In the Blue Ridge Mountains of North Carolina, good food and warm hospitality are traditions locals hold dear and graciously extend to visitors. No place shows off those Southern hallmarks better than the small town of Hendersonville.
A vibrant downtown — anchored by a curvilinear Main Street lined with shops, flowering planters and public art — is surrounded by quaint communities and acres of natural forest and farmland. The area’s rich agricultural heritage shows up in restaurants that source directly from local farmers. Some restaurants carry on regional culinary traditions, such as smoking barbecue over hardwood coals, while others incorporate influences from faraway places.
Downtown Hendersonville is home to 25 independently owned restaurants. One standout is Postero. Located in a former bank building, the airy restaurant has an open kitchen, big windows and an upstairs balcony for more intimate dining. The old bank vault now serves as a wine cellar. The menu showcases elevated Southern cuisine with a particular focus on farm-to-table fare. Southern staples, such as pimento cheese, fried catfish and grits, share space with duck liver mousse and roasted broccolini with kimchi butter.
Season’s at Highland Lake presents locally sourced meats, seafood and vegetables in an upscale dining room. As the restaurant name implies, the menu changes with the weather to reflect the freshest ingredients. Trout from mountain streams is a frequent standout. For more than 20 years, Season’s has received the Award of Excellence from Wine Spectator magazine for its diverse yet approachable wine list. Adjoining Highland Lake Inn offers a variety of accommodations, from rooms in the historic lodge to cozy cabins and pet-friendly cottages.
North Carolina has long been known for its barbecue. The definitions of this delicacy vary with geography, but in this area, barbecue traditionally means wood-smoked pork. In Hendersonville, innovative pit masters push barbecue boundaries by introducing different meats and sauces paired with seasonal sides and pints of local beer and hard cider.
Hubba Hubba Smokehouse in the village of Flat Rock serves some of the finest barbecue around.
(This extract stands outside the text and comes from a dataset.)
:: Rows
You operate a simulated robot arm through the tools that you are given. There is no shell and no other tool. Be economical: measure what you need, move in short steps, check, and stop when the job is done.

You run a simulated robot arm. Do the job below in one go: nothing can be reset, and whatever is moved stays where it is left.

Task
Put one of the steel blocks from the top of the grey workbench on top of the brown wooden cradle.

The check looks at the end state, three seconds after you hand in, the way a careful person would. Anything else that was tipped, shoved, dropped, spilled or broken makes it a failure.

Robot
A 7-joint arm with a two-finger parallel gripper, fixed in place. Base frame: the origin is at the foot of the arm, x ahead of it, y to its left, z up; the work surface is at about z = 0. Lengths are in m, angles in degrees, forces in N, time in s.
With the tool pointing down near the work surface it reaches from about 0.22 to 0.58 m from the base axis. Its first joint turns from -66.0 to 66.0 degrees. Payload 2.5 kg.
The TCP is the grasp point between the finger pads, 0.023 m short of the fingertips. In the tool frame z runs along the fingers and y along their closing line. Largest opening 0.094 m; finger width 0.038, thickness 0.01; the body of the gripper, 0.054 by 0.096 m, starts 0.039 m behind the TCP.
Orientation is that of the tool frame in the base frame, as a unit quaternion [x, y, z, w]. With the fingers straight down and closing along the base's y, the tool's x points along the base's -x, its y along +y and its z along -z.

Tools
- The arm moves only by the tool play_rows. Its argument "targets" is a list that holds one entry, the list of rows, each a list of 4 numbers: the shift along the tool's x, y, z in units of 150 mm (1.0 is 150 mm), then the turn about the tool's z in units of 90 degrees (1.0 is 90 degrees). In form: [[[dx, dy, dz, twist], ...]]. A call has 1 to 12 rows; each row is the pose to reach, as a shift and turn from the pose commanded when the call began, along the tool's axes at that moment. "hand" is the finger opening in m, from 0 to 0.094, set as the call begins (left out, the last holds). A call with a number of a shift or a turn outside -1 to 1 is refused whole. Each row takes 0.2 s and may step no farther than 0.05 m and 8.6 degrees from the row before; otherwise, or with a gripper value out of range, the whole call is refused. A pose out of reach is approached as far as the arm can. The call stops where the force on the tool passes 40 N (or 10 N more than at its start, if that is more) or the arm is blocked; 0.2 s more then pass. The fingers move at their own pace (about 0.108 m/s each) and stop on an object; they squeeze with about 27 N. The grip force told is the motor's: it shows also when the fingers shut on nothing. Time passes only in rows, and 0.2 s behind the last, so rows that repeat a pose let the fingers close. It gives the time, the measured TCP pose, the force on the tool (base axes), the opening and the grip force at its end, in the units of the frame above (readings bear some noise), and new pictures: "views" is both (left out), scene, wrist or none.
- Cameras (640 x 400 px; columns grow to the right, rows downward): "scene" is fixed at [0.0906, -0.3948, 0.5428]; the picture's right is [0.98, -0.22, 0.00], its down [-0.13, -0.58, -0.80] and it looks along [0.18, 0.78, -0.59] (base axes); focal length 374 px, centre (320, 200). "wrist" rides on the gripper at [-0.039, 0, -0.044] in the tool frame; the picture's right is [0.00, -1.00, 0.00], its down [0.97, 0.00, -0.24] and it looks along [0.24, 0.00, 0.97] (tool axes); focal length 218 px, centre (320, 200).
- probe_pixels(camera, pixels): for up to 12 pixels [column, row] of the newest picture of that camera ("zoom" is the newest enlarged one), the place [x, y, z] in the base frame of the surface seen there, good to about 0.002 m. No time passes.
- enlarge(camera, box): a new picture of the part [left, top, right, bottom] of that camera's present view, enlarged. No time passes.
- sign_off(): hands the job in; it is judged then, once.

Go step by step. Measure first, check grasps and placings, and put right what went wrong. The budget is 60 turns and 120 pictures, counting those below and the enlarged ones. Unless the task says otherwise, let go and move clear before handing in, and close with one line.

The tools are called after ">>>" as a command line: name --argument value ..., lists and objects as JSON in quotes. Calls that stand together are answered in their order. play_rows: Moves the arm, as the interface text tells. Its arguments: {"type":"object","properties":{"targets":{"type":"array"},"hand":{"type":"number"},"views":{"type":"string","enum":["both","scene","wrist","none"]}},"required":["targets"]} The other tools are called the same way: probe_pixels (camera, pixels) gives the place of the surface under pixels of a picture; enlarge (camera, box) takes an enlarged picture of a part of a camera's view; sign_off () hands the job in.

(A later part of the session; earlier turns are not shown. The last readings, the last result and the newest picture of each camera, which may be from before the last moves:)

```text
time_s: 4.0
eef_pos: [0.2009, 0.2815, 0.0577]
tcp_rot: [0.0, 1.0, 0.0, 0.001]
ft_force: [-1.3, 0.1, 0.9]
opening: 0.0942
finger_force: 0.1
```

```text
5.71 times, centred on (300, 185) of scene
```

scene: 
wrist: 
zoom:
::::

Smokey aromas from wood-fired pits waft through the open-air restaurant as diners dig into plates of pulled pork, sliced brisket and ribs. Although no one would blame you for skipping the meat all together and filling up on side dishes of baked beans, collard greens and cornbread.
Just up the street, Flat Rock Wood Room specializes in barbecue and wood-fired pizzas. The list of smoked meats includes pork, chicken, turkey, brisket, ribs and sausage. One pizza merges the restaurant’s specialties, topping the crust with pulled pork, barbecue sauce and mozzarella.
An expanding palate
International influences bring Italian, Mexican, Japanese, Thai, French and more to the heart of downtown Hendersonville.
Street-side tables at Mezzaluna offer alfresco dining on Main Street. Indoors, the centerpiece is an open kitchen with a wood-fired oven surrounded by a mural of Vincent van Gogh’s “The Starry Night.” But don’t let the looks fool you, delicious Italian food is the focus here. Favorite pasta dishes include lasagna, house-made fettucine and ravioli with tomato cream sauce. The wood-fired oven means the pies have a crisp crust and vegetables are roasted to perfection.
If you’re looking for quirky, colorful and creative, step inside Never Blue. A quick glance at the tapas menu hints at the restaurant’s variety — butter biscuits and jam served in a cast-iron skillet, lamb kofta with lemon-garlic hummus, pork tostada with lime cilantro crema, and Cajun swamp nachos. Make sure to order one of the fun cocktails with a cheeky name, and save room for dessert including made-in-house ice creams.